1. HET VERLOOP VAN DE PROCEDURE
Klaagster heeft een klaagschrift met bijlagen ingediend. Verweerder heeft een verweerschrift met een bijlage ingediend. Klaagster en verweerder hebben vervolgens gerepliceerd respectievelijk gedupliceerd. Beiden hebben afgezien van de hun geboden mogelijkheid om te worden gehoord in het kader van het vooronderzoek.
De zaak is behandeld ter openbare zitting van 7 november 2009, alwaar klaagster samen met haar zoon D en bijgestaan door haar gemachtigde is verschenen. Verweerder is eveneens verschenen, bijgestaan door zijn gemachtigde.
2. DE FEITEN
De klacht betreft de behandeling door verweerder van de zoon van klaagster, D, geboren 19 april 1991 (hierna te noemen: patient).
2 no. 203/2008
Op grond van de stukken en op grond van hetgeen ter zitting naar voren is gekomen, dient – voor zover van belang voor de beoordeling van de klacht – van het volgende te worden uitgegaan.
Op 12 oktober 2007 consulteerde patient een praktijkcollega van verweerder met klachten aan zijn rechterkuit. Over dit consult werd genoteerd: ‘ S: pijnlijke plek in re kuit, begonnen met krampen, nu blijvend pijn.
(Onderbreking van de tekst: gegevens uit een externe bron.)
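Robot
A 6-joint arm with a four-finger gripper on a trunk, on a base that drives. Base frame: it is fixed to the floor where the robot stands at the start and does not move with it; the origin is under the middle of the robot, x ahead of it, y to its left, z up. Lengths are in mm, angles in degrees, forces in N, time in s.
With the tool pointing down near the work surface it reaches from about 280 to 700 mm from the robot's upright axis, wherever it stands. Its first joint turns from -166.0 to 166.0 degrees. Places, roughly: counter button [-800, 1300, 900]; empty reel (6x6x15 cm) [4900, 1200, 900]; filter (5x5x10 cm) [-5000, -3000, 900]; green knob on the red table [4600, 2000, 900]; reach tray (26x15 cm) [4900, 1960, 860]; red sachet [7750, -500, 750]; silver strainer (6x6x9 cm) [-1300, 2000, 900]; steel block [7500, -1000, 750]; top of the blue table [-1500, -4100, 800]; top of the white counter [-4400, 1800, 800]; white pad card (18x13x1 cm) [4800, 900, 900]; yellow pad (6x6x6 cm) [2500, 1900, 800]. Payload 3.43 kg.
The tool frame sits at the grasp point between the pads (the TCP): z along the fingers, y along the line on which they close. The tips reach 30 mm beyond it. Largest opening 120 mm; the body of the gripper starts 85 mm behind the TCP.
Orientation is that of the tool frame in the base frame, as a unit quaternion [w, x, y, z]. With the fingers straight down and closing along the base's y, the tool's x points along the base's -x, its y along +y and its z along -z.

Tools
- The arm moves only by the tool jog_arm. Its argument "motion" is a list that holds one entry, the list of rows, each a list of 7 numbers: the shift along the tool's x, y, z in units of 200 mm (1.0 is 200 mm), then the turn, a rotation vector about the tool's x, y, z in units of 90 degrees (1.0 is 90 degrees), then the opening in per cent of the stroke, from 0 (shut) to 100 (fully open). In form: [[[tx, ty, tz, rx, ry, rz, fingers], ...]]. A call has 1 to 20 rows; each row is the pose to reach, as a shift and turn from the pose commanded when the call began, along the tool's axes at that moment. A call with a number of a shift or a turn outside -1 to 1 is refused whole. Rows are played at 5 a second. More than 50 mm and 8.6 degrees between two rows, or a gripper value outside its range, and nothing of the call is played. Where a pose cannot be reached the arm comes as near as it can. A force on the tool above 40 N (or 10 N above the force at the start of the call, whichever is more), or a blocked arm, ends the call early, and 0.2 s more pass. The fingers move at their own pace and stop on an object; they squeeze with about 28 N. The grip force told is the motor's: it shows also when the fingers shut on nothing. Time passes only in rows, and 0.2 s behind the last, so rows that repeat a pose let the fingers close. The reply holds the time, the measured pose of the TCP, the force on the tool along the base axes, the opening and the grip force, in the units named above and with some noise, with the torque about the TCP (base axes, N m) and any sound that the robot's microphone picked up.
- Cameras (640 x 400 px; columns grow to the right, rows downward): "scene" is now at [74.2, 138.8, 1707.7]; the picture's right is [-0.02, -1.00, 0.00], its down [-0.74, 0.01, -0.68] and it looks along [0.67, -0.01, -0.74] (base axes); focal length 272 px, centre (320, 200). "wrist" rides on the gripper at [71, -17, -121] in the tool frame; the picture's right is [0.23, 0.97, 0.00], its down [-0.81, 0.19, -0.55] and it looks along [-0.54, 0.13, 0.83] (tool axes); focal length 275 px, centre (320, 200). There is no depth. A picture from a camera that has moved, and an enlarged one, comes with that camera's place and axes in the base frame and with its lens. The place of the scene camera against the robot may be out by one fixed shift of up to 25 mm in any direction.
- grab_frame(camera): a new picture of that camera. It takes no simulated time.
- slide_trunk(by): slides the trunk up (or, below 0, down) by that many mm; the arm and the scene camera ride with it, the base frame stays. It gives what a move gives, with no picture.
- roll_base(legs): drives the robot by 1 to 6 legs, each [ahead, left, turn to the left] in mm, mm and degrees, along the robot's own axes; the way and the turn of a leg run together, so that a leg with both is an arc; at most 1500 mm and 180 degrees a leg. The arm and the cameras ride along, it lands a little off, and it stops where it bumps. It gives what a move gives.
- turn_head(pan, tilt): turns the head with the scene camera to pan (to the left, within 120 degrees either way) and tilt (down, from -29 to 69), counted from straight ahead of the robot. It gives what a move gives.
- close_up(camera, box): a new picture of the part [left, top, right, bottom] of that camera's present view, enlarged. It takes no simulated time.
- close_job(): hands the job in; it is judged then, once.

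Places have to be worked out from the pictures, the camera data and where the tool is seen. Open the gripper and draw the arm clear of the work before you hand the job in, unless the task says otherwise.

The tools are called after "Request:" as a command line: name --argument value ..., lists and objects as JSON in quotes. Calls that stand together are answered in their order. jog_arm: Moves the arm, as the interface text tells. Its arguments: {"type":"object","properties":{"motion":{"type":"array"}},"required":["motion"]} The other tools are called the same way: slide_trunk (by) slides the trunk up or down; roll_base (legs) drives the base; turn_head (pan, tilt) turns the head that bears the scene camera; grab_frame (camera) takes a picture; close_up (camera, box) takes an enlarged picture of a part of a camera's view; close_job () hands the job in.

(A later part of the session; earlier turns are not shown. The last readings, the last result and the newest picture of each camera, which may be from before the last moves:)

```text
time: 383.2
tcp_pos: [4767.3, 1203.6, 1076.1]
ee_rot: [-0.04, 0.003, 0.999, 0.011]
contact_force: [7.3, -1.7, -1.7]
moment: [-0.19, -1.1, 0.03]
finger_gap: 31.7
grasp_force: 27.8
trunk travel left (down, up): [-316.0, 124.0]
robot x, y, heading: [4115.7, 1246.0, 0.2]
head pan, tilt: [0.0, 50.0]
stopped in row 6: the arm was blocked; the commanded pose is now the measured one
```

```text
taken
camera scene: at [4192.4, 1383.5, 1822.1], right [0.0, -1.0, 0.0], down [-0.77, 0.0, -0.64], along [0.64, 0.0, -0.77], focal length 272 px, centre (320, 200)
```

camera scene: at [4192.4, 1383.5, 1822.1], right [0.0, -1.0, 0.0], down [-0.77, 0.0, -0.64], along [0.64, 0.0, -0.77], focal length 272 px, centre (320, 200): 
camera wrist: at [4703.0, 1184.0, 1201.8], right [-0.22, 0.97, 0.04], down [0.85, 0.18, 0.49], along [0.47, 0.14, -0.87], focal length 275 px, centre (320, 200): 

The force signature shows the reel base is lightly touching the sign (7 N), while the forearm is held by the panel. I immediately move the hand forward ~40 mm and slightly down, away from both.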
O: drukpijnlijke plek in rechter kuit in lat buik gastrocnemius. P: uitleg/advies.’ Vervolgens zag een praktijkcollega patient op 29 oktober 2007 en 7 november 2007 en verwees die collega patient naar een podotherapeut. Over die consulten staat genoteerd: ‘S: de kuit speelt nog steeds wat (op), maar de rechter voet speelt nu ook op ; zus al geopereerd aan hamertenen; O: matig beweeglijk, nauwelijks tenen en hakkenloop; neigt zeker naar hamertenen. E: podotherapie.’ en
‘S: gisteren na het hond uitlaten ineens het gevoel in de rechtervoet eruit; zag er ook wit en niet doorbloed uit, was ook pijnlijk, heeft alles bij elkaar 40 minuten geduurd; O: nu geen li-re verschil; art dors pedis bdz matig voelbaar; goede cap refill E: tijdelijke afsluiting door te strak schoeisel.’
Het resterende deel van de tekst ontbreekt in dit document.